We’re celebrating 50 years and 50 years of solidarity. It’s been a lot of reminiscing about CUPE for the past 50 years and how far we’ve come in achieving diversity within our union. But there are some things that haven’t changed in 50 years. The struggles of privatization. You know, the theme of our convention was why politics matter and members really took to the theme of our convention.

It was interesting. I saw the comments of Mark Hancock, the national president, talking about it being part and parcel of being considered and consultation and those things being legitimate and arguing that you’re seeing some of that that in British Columbia and Manitoba, but Newfoundland and Labrador and other jurisdictions need to do better. Is that still a challenge Sherry in Newfoundland and Labrador? To get at the right tables to be properly consulted?

Absolutely, Tim, because unions, I know for CUPE and I only speak for CUPE, we’re not being consulted at all. When things happen within government, we usually get 15 minutes, and I’m tired of saying 15 minutes, but that is the consultation we get. [They say] Hey, Sherry, this is what’s going to happen at 2 o’clock. Governments going to release this press release on what’s happening either within health care, education, and right down now to Newfoundland and Labrador Housing.

Every Newfoundlander and Labradorian that wanted to watched the budget [at 2 p.m. on March 21st] and I got a phone call at 1:45 that Newfoundland and Labrador Housing Corporation was going back under core government services because I do believe that many, many years ago, that they took Newfoundland and Labrador Housing and made it a corporation to make it more feasible for public housing but now government has taken it back and we didn’t get the chance to ask that question of why they wanted to take it back.

It is interesting to me because you will know one of the, I don’t know if it’s a myth, one of things that I always here around St. John’s. maybe it’s a townie thing, is that the unions have too much influence with the government. The government is afraid to do things because they’ll get push back from the unions be it you, or Jerry [NAPE], or Trent [NTLA], or one of the big union leaders are going to push back on something. But I’m guess that you don’t have that view that you have this influence that government is prepared to do some of the things you say to the degree you would like?

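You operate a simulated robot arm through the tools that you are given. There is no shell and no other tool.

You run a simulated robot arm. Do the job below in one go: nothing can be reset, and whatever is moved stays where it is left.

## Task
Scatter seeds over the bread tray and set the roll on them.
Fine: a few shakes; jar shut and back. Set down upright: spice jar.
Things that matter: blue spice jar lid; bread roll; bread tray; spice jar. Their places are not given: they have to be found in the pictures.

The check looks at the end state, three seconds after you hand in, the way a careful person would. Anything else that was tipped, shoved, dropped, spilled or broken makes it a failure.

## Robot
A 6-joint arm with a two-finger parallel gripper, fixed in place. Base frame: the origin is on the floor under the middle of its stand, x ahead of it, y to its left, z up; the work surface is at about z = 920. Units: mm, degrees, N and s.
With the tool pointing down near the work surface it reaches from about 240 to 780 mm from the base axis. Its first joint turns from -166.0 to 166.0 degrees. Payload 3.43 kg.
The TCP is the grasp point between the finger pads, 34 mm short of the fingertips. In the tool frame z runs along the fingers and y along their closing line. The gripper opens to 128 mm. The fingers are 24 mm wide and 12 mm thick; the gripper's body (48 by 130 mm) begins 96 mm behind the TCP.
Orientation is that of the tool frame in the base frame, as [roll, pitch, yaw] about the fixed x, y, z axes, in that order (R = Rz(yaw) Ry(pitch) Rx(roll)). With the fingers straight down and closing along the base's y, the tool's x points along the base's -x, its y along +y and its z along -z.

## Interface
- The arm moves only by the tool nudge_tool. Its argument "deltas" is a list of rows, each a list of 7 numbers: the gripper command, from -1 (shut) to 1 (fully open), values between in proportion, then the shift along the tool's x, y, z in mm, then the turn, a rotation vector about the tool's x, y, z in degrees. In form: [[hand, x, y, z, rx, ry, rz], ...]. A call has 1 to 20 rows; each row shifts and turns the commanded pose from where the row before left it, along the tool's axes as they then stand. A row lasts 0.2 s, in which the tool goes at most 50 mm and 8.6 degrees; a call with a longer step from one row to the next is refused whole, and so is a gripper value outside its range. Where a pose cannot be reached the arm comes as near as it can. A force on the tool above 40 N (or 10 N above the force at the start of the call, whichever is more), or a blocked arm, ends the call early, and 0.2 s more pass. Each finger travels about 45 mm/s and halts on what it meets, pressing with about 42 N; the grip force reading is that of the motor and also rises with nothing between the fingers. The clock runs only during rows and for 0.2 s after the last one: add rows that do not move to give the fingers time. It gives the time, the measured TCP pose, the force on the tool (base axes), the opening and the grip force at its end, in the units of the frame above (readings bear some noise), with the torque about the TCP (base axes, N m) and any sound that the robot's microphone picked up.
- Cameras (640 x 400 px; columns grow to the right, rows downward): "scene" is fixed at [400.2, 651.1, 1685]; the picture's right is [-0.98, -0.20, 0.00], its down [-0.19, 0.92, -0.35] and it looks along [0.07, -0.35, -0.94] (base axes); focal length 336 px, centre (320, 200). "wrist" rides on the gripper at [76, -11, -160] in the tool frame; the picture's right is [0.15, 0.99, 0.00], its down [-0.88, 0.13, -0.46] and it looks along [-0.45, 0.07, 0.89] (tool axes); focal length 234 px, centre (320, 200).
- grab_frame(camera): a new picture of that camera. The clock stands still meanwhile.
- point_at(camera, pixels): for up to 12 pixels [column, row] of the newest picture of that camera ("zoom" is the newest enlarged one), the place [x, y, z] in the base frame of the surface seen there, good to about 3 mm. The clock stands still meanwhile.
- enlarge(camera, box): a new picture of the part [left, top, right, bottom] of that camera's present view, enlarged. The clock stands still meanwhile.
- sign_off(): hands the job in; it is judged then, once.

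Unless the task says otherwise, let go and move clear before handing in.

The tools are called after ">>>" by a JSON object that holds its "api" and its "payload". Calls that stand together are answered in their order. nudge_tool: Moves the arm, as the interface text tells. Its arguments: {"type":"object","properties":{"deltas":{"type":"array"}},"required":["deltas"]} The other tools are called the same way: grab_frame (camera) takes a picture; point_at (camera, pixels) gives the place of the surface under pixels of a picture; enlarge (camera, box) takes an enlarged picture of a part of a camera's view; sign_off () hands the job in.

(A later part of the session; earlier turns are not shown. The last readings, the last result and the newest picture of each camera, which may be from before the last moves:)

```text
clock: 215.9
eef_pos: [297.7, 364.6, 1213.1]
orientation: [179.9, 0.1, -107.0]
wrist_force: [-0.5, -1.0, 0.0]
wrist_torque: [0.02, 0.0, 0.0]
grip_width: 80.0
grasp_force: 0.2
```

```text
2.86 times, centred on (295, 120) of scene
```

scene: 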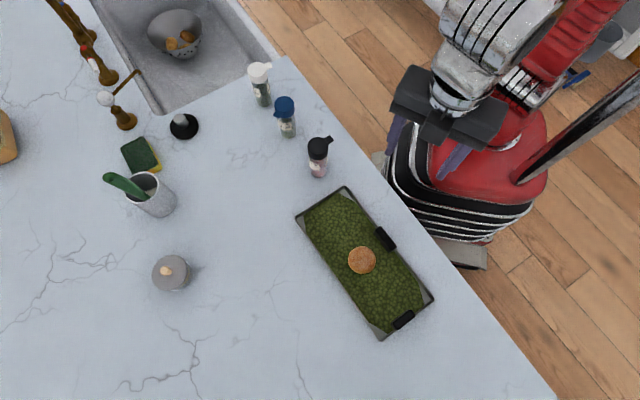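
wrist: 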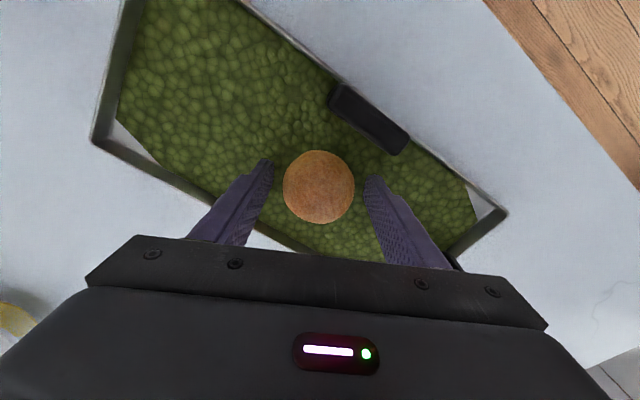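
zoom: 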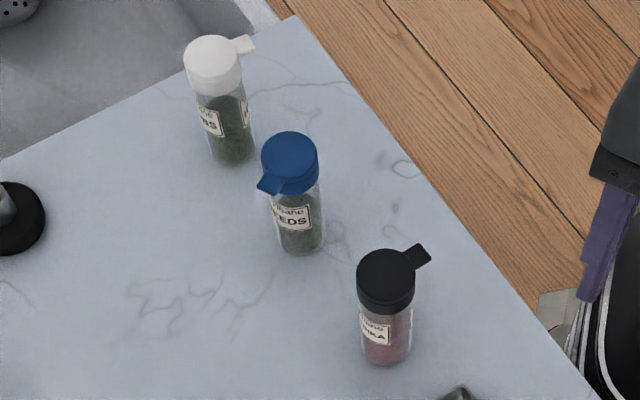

Absolutely, and I don’t think that hardly any of us are getting any big consultation because government has a focus, they have a plan, and they’re plan is already written so it’s just a matter of how they want to roll out their plan. Like, a P3 highway, Tim, that was announced out of nowhere. Really, did Newfoundlanders and Labradorians need a P3 highway? I’ve been in the union world for a long time and back in 2000, we had a contracting out and privatization conference and it was all the lies of P3 and that was the whole conference. We went around and educated the residents of Newfoundland and Labrador about the slippery slope and P3s. Back in the 2000s, we fought back, and government stopped the P3s. But in the last 5 years everything this liberal government is planning to do is P3s. CUPE is a national union with three quarters of a million members from coast to coast to coast. I sit at the board of directors with 35 other people, and we know the dangerous things that happen with P3s. From BC to the province you’re in right now, to Ontario. What has happened when government had built P3s and then had to buy them back. It’s our tax dollars that government’s using. Would you go out and buy a car on your credit card?

I don’t have that much limit, but I would just say one thing. I think it is also how you define it. Because you’re talking to the son of a contractor who built roads all over NLs, private contractor, but I know the point you’re making is that private contractors can build roads and should be maintained in these cases but still owned by the province. Is that fair? Am I interpreting that the right way?

Yes, that’s fair. Very fair.

Last question I have for you. It’s one you flagged at the beginning and one that’s popping up in different places and the theme of your conference. The political dimension of it. How do you do that in this day and age? I mean, it’s fascinating at the national level, and it has to be fascinating for you, to watch conservatives that haven’t always been in the same spot as labour, trying to attract labour votes. You see the NDP not having the same appeal to your members to your members both provincial and nationally and the liberals who have had good report they’ve had bad report that’s often been one of convenience so when you talk at this convention about politics how do you try to line in with political parties or are you less inclined to do that and more focused on issues and massing support for those issues?

Well, it’s no secret that CUPE is partisan with the NDP, and we always have been since the days of Tommy Douglas, but the theme of the convention is to our members and the things that are going to be happening that we’ll be rolling our in the next three to four months. It’s why you should get involved and why politics are very important. We get to choose who the next premier of Newfoundland and Labrador, that’s within our voting rights. Municipally and federally, we’re electing our next employer, that’s who we are bargaining with at the bargaining table. We’re seeing crappy 2%, 8% over 4 years, not even enough to cover inflation, but if we were to elect a more union friendly government that respects the workers and gives them fair increases. Government has no problem spending money on contracting our or bringing agency nurses is. I know that it’s a hot topic, that 36 million dollars, but that’s contracting out the work. Why not take that money and bring it back in? If you were the employer, which Premier Furey is the provincial government’s employee’s employer, why not give more wages to this staff, these employees, that are already employed here in Newfoundland and Labrador? Keep the money here, increase the wages, not send it out to agency nurse who bring it back to Ontario to spend. Keep the money, keep the workers. There’s no shortage of workers. There’s just a shortage of wages. We’re never going to keep workers in jobs if we do not start increase the wages.

And that is certainly a point being made all across the country and the myth in Newfoundland and Labrador, I think, is getting cracked that people just come home because they love living at home. Well, they also like to be paid. We’ll leave it there, Sherry. I appreciate the time, thank you for making it on. I’m glad you guys had a good convention. Thank you.

Thank you. I’d like to say one more thing. Happy Nursing Week to all the registered nurses, nurse practitioners, licensed practical nurses, and personal care attendants. Have a happy Nursing Week and thank you for everything that you do!